### The problem:
Quote, please, the line with "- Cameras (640", the line with "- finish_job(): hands", and every line between them, exactly and with nothing else.

Start

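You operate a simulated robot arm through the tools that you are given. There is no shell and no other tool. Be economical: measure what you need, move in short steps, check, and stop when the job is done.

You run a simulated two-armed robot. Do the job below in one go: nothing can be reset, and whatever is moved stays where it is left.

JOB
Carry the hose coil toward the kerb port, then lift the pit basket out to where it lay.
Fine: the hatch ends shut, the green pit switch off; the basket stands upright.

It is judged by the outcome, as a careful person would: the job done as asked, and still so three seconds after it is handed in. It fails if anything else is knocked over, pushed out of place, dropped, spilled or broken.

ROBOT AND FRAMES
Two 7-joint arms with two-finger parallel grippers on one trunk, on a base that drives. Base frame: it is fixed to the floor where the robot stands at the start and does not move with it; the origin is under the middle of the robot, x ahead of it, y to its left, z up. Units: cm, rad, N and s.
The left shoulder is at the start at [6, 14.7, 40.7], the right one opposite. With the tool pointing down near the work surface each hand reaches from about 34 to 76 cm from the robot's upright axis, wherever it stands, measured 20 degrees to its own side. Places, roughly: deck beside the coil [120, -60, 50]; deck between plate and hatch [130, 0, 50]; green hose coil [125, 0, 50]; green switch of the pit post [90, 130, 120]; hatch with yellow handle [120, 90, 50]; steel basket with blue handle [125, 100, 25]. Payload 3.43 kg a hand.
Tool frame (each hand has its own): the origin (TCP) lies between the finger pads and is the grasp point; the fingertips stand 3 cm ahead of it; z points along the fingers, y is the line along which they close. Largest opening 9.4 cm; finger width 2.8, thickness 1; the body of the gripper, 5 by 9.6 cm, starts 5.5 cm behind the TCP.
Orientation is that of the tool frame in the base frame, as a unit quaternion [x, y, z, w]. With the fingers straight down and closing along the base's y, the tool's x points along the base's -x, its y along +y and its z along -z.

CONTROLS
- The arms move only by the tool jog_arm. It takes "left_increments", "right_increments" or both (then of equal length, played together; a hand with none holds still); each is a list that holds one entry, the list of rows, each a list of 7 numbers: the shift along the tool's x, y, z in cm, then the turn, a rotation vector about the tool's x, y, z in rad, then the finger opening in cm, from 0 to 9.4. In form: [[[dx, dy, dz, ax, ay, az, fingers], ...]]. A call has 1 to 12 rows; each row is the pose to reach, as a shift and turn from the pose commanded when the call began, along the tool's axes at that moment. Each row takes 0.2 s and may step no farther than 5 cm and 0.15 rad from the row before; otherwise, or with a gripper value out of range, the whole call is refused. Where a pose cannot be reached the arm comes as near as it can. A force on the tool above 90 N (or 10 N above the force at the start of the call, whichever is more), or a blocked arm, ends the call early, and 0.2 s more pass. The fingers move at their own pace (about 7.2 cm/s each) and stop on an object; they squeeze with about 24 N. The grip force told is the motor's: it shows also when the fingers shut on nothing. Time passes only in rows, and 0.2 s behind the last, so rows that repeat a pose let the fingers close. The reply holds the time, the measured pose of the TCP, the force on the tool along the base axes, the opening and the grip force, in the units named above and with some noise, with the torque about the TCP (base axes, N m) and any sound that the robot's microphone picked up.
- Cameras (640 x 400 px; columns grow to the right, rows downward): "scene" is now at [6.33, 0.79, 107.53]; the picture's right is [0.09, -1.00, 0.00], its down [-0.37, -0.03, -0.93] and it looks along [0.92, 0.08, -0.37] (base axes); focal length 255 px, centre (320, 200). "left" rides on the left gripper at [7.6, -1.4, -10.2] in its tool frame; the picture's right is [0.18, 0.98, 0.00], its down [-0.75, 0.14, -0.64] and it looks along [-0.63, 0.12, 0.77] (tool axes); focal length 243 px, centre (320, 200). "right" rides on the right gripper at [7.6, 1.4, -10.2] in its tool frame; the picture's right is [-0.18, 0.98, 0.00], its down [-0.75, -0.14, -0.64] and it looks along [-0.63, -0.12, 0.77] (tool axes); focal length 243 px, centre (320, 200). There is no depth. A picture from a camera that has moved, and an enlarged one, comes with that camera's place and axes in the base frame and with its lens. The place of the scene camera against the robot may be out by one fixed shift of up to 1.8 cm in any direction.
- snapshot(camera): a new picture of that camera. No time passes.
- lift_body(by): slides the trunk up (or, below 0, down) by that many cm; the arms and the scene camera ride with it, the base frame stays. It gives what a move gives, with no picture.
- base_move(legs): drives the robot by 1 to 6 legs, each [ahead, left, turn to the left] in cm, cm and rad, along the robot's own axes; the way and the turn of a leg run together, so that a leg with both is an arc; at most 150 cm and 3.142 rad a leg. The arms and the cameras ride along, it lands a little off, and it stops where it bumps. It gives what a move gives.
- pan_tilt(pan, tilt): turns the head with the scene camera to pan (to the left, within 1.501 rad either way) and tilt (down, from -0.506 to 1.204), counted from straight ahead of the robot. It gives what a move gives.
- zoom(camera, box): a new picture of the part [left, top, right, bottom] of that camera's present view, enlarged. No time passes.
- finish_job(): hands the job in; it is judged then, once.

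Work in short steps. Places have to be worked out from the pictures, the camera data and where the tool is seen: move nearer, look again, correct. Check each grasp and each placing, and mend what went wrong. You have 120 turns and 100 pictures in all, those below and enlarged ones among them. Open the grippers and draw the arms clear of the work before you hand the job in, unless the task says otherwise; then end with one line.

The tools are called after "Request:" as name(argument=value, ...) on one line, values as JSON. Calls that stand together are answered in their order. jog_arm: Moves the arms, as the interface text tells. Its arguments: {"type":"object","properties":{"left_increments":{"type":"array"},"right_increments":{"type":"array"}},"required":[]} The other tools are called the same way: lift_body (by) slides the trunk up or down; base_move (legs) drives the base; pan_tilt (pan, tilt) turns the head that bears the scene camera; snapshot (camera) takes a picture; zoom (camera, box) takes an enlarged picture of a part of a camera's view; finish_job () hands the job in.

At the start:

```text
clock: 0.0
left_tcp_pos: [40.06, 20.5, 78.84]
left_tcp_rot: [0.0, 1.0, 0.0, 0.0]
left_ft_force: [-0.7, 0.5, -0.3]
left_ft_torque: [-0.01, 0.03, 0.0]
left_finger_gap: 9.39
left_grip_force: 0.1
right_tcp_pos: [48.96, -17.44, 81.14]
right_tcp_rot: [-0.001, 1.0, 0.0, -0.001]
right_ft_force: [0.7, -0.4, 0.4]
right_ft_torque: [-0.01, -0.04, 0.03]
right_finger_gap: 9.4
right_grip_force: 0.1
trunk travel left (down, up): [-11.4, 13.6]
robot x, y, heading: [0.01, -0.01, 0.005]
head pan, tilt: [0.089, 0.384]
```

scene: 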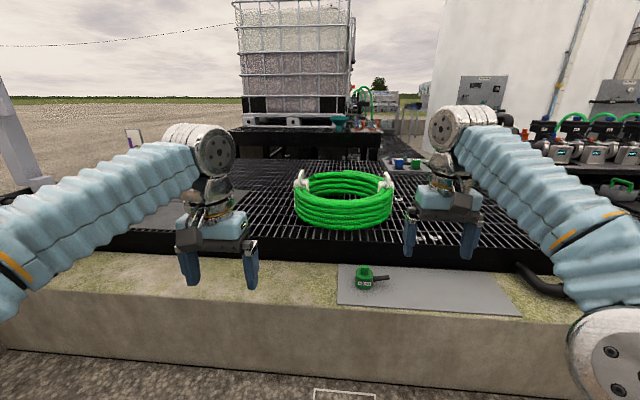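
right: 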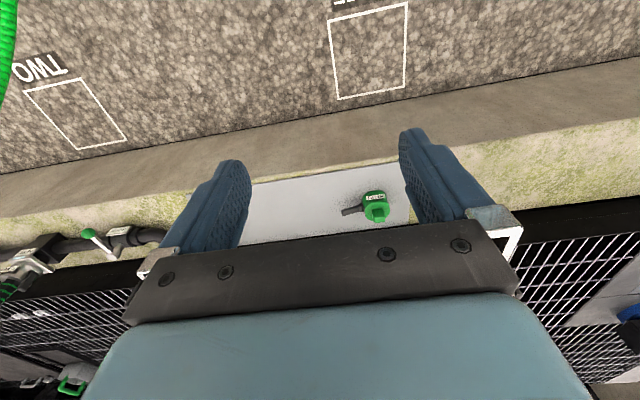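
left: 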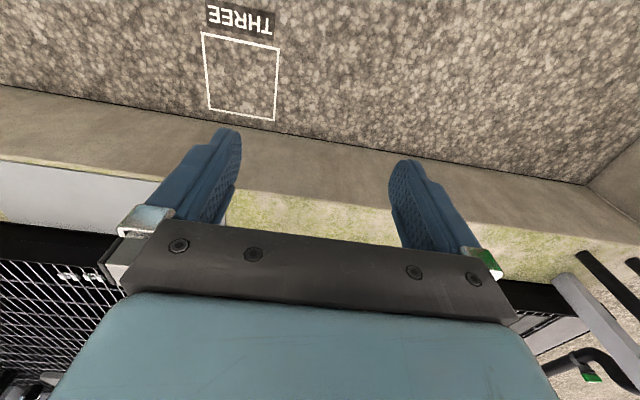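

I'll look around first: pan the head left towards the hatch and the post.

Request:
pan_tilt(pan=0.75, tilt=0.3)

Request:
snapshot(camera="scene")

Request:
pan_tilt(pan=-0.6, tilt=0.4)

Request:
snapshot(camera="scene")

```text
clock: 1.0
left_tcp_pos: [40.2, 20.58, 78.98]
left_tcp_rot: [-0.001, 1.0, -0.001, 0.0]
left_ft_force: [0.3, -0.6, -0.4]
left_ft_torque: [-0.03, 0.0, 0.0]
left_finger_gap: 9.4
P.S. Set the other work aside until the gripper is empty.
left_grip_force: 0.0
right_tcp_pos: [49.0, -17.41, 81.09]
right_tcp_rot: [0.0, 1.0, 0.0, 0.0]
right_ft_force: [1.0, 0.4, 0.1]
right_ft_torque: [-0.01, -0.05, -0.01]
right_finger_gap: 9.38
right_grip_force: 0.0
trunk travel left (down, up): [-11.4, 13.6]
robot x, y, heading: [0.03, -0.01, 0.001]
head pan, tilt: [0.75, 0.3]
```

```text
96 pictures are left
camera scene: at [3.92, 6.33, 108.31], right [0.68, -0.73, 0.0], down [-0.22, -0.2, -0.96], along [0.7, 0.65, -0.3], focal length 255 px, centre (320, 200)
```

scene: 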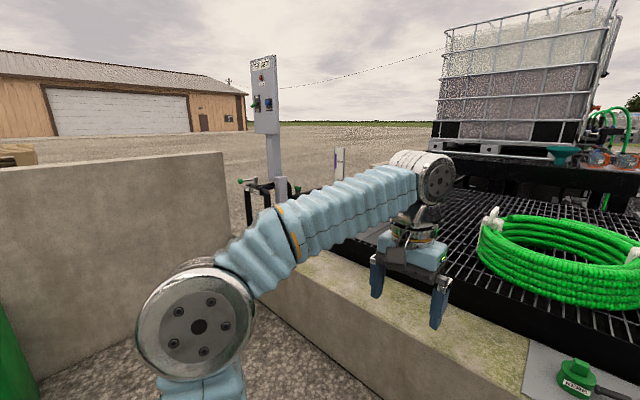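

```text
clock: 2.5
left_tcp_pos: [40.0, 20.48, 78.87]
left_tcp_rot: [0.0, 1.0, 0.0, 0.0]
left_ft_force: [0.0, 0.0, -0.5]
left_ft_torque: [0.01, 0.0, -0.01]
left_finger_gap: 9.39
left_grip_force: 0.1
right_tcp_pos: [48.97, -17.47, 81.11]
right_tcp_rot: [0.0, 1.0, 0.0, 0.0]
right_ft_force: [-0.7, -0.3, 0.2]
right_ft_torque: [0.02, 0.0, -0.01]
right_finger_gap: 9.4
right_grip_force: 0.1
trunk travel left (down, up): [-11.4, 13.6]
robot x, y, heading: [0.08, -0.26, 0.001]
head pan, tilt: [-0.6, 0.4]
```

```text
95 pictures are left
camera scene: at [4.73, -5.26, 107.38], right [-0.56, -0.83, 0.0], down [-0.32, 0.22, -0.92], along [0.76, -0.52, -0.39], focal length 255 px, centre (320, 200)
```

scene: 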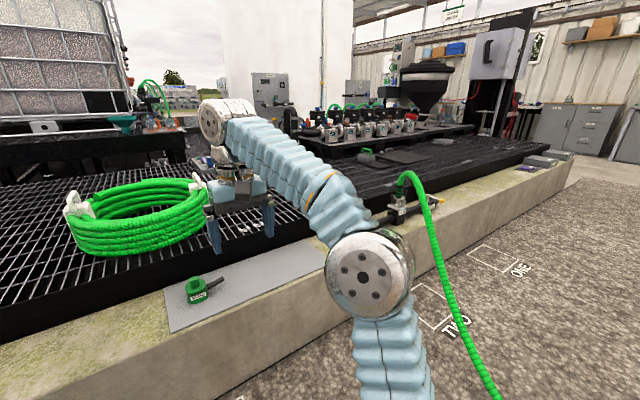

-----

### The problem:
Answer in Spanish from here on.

End

### Answer for the task:
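- Cameras (640 x 400 px; columns grow to the right, rows downward): "scene" is now at [6.33, 0.79, 107.53]; the picture's right is [0.09, -1.00, 0.00], its down [-0.37, -0.03, -0.93] and it looks along [0.92, 0.08, -0.37] (base axes); focal length 255 px, centre (320, 200). "left" rides on the left gripper at [7.6, -1.4, -10.2] in its tool frame; the picture's right is [0.18, 0.98, 0.00], its down [-0.75, 0.14, -0.64] and it looks along [-0.63, 0.12, 0.77] (tool axes); focal length 243 px, centre (320, 200). "right" rides on the right gripper at [7.6, 1.4, -10.2] in its tool frame; the picture's right is [-0.18, 0.98, 0.00], its down [-0.75, -0.14, -0.64] and it looks along [-0.63, -0.12, 0.77] (tool axes); focal length 243 px, centre (320, 200). There is no depth. A picture from a camera that has moved, and an enlarged one, comes with that camera's place and axes in the base frame and with its lens. The place of the scene camera against the robot may be out by one fixed shift of up to 1.8 cm in any direction.
- snapshot(camera): a new picture of that camera. No time passes.
- lift_body(by): slides the trunk up (or, below 0, down) by that many cm; the arms and the scene camera ride with it, the base frame stays. It gives what a move gives, with no picture.
- base_move(legs): drives the robot by 1 to 6 legs, each [ahead, left, turn to the left] in cm, cm and rad, along the robot's own axes; the way and the turn of a leg run together, so that a leg with both is an arc; at most 150 cm and 3.142 rad a leg. The arms and the cameras ride along, it lands a little off, and it stops where it bumps. It gives what a move gives.
- pan_tilt(pan, tilt): turns the head with the scene camera to pan (to the left, within 1.501 rad either way) and tilt (down, from -0.506 to 1.204), counted from straight ahead of the robot. It gives what a move gives.
- zoom(camera, box): a new picture of the part [left, top, right, bottom] of that camera's present view, enlarged. No time passes.
- finish_job(): hands the job in; it is judged then, once.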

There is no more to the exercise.